*Instruction a*. Reproduce the wording of the excerpted passage between "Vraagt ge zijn" and "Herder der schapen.", with both ends included.

*Excerpted passage*.
+ + +

Wanneer er ooit één nieuw hart geschonken werd, dan was het gave van dit eeuwig verbond. Het ligt vast in Hem, die gisteren en heden Dezelfde is en tot in eeuwigheid (Hebr. 13:8).
De grote Herder der schapen!
Vraagt ge zijn naam? Die is heel eenvoudig: onze Here Jezus.
Eenvoudiger kan het niet. Een geleerd gezicht past daarbij niet. En gewichtig doenerij evenmin. Onze Here Jezus. Leert van Hém. Hij is zachtmoedig en nederig. En zo is Hij de Grote Herder der schapen.
Wanneer wij ooit bevestigd zullen worden in alle goeds, dan zal het door Hem zijn.

+ + +

*Source data*.
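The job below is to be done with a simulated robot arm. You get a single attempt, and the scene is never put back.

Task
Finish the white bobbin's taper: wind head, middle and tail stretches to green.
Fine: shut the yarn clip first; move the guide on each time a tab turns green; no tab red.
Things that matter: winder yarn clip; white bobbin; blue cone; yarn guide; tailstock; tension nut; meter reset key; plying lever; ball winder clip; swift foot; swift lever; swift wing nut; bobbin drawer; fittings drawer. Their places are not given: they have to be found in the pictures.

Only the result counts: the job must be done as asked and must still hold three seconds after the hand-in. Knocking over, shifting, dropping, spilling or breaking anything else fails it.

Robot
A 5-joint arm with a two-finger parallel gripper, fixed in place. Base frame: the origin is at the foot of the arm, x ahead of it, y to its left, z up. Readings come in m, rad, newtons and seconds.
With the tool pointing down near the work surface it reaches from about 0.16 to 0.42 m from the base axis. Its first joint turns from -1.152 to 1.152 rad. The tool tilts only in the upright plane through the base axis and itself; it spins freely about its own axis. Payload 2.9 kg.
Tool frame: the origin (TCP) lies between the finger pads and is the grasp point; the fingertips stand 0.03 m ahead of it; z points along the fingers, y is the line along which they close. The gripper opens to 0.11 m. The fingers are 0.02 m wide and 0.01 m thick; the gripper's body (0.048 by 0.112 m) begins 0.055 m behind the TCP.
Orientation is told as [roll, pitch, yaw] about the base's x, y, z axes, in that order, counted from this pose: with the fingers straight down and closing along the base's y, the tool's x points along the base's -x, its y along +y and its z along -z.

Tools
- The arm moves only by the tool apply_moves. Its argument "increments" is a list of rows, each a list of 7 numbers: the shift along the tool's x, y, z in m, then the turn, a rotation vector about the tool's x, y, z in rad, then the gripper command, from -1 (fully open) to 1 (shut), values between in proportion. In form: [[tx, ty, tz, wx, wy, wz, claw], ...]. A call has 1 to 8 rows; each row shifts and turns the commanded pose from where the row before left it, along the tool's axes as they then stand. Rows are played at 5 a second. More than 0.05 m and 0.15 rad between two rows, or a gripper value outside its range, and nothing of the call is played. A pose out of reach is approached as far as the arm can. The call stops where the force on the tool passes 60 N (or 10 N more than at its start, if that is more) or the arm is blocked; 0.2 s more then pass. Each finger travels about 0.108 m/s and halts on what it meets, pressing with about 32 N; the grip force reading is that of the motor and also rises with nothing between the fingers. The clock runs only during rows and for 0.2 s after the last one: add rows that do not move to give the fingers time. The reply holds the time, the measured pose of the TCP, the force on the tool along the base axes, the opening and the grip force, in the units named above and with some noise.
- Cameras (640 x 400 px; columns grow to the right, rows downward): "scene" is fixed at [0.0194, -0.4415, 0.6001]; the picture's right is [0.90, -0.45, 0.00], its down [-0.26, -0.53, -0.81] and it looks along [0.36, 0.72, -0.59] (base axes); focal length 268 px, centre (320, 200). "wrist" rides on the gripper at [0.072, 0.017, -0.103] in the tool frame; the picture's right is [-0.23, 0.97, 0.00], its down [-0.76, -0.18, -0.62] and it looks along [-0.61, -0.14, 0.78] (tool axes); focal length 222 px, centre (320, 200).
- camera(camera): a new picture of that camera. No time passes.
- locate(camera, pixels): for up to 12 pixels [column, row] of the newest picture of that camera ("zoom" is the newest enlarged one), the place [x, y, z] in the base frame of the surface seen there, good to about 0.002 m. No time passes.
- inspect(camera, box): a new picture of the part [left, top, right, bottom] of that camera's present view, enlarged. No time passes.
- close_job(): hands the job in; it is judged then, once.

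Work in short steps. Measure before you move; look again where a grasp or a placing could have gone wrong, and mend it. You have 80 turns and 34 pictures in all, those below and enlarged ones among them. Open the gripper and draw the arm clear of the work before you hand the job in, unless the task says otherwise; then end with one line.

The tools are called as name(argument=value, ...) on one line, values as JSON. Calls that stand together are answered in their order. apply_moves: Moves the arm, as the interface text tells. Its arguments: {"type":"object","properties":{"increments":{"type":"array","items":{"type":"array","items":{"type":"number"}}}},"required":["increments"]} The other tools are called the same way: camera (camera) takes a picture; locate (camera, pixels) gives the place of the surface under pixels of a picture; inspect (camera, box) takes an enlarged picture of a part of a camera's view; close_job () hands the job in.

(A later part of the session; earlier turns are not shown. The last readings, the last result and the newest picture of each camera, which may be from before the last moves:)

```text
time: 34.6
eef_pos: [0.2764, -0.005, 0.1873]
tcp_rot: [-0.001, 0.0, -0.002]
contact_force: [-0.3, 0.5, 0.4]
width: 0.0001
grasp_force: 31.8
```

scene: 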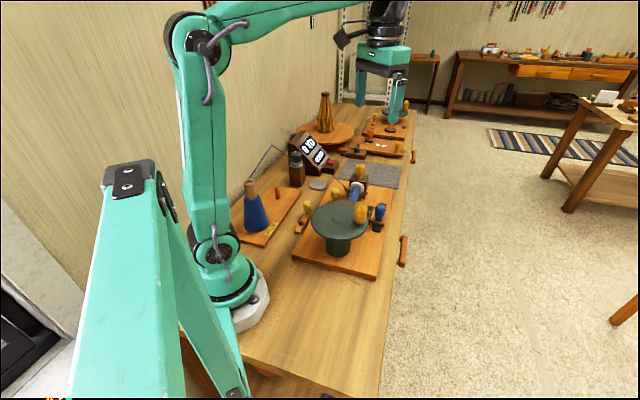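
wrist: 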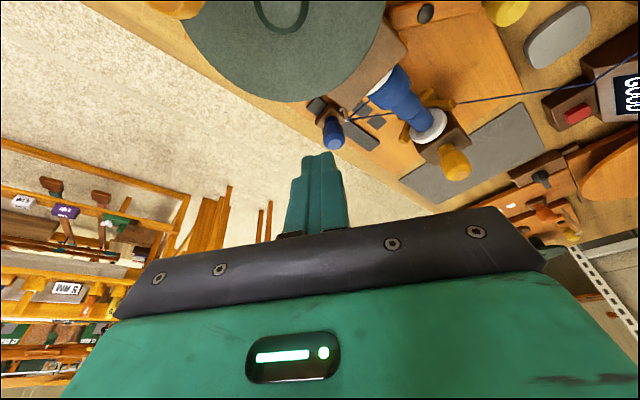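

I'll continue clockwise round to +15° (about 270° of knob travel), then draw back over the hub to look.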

+ + +

*Instruction b*. Repeat, word for word, only the lines from the line holding "Orientation is told" through the line holding "- The arm moves", with both of those lines included. Use a numbered list and skip empty lines.

*Right answer a*.
Vraagt ge zijn naam? Die is heel eenvoudig: onze Here Jezus.
Eenvoudiger kan het niet. Een geleerd gezicht past daarbij niet. En gewichtig doenerij evenmin. Onze Here Jezus. Leert van Hém. Hij is zachtmoedig en nederig. En zo is Hij de Grote Herder der schapen.

*Right answer b*.
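1. Orientation is told as [roll, pitch, yaw] about the base's x, y, z axes, in that order, counted from this pose: with the fingers straight down and closing along the base's y, the tool's x points along the base's -x, its y along +y and its z along -z.
2. Tools
3. - The arm moves only by the tool apply_moves. Its argument "increments" is a list of rows, each a list of 7 numbers: the shift along the tool's x, y, z in m, then the turn, a rotation vector about the tool's x, y, z in rad, then the gripper command, from -1 (fully open) to 1 (shut), values between in proportion. In form: [[tx, ty, tz, wx, wy, wz, claw], ...]. A call has 1 to 8 rows; each row shifts and turns the commanded pose from where the row before left it, along the tool's axes as they then stand. Rows are played at 5 a second. More than 0.05 m and 0.15 rad between two rows, or a gripper value outside its range, and nothing of the call is played. A pose out of reach is approached as far as the arm can. The call stops where the force on the tool passes 60 N (or 10 N more than at its start, if that is more) or the arm is blocked; 0.2 s more then pass. Each finger travels about 0.108 m/s and halts on what it meets, pressing with about 32 N; the grip force reading is that of the motor and also rises with nothing between the fingers. The clock runs only during rows and for 0.2 s after the last one: add rows that do not move to give the fingers time. The reply holds the time, the measured pose of the TCP, the force on the tool along the base axes, the opening and the grip force, in the units named above and with some noise.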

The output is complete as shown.